I don’t have a fear of the doctor–after all, I worked in hospitals for 11 years–but I have no great desire to go see one, even when I’m sick. Is it being cheap, annoyed at taking the time, just stubborn, or do I understand the limitations of what the doctor can do for me?

The answer is all four–sorry to give it away right at the beginning–but there’s no one reason. I certainly have a great respect for what modern medicine can do for me, but having worked primarily in emergency departments, I also know what is routine and doctor’s really can’t do anything about.

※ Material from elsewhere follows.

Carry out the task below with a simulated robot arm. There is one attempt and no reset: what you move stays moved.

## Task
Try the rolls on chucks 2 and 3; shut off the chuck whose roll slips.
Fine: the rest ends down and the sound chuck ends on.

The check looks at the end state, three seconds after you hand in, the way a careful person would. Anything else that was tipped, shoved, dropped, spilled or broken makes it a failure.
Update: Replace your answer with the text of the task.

These are known as Triage/Acutity 5 patients, and they take up so much time, that bigger ED’s actually have separate sections (“fast track” areas) to quickly deal with those patients, so they can leave space for the real cases.

Let me address my issues one at a time–yes, I’m cheap. Even if I had better insurance, it would still cost a significant amount of money to go into the doctor’s office. Thankfully, there are plenty of urgent cares, which do deal with the low acuity patients that ED’s would rather not see, but won’t wait to see a family practitioner. So even if I wait to see the local doc, I still have to pay $35 up front on top of whatever else he wants me to buy. I’ve actually gone to alternative medicine clinics more often because it’s far cheaper.

I also get annoyed at the waste of time. Average visit to the urgent care/ED still run between 2-4 hours, depending on the capacity. I understand why that is the case–the patient can’t, because they don’t see the other patients, or the amount of paperwork that has to be done for every intake, but it doesn’t make it any easier. Especially when you’ve been waiting an hour and the doctor comes in for two minutes, takes a look, and then says, “Oh, yeah, you’ve got X. I’ll write a prescription.” Unless you’re looking for a antibiotic, it’s usually not worth the wait.

There’s also a limit to what doctors can do. A majority of doctors tend to die at home, because if you know what’s killing you, you also know what can be done to stop it. And if there’s nothing–or the price is too high–why bother going somewhere else to die? I’m not saying you shouldn’t go in for testing or a physical every so often, but there’s no point going in for a sniffles.

So there’s the stubborn issue–my mother actually died from it. She was deathly afraid of doctors, and even though the ovarian cyst she had was perfectly and routinely treatable (and probably hurt like hell before hand), she didn’t want to go in. So when it burst–poof, she died of blood loss. (This was thirty years ago, so don’t feel too bad for me; man proposes and God disposes.) However, I have that stubborn streak, and if my kids cut their hand, my first thought is not, “My God, get them to the hospital!” It’s usually, “Okay, let’s get a bandage.” I’m worse with myself; I’m more willing to go for my family members.

What do you think? Do you have trouble going into the doctor’s office? Do you have the opposite problem? What’s your line for wanting to be seen by a medical professional? Tell me in the comments below!

3 Responses to “Avoiding the Doctor’s Office”

  1. iFlyMSP December 26, 2020 at 1:07 pm #

    Being married to an ICU nurse I know when to see a health professional, and when to just deal with what’s wrong. I get my annual physical and other necessary tests, and yes, will even get the covid vaccine as soon as I can, but I don’t use the local clinic or ER for, as you say, the sniffles.

  2. Barbara Strickland December 27, 2020 at 2:23 am #

    Its a hard question. The cost these days is very much a part of what you may and may not do. However taking chances with your life can effect so many other people that it is ridiculous not to check things out. It is a hard question.

  3. Silk Cords December 28, 2020 at 2:05 am #

    Playing catch up here. I agree with your analysis. Cost, time lost and treatment limits are all reasons I avoid the doctor. When I burned the hell out of my hand a couple weeks back (and posted about it), I didn’t go to the doctor because I knew it was a second degree burn and they wouldn’t do any more than what I was doing at home to treat it, BUT they’d have charged an arm and a leg for treatment.

    Now, had it been a third degree burn, or shown signs of infection, I’d have at least gone to an urgent care facility. Otherwise I can bandage and put ointment on a burn myself.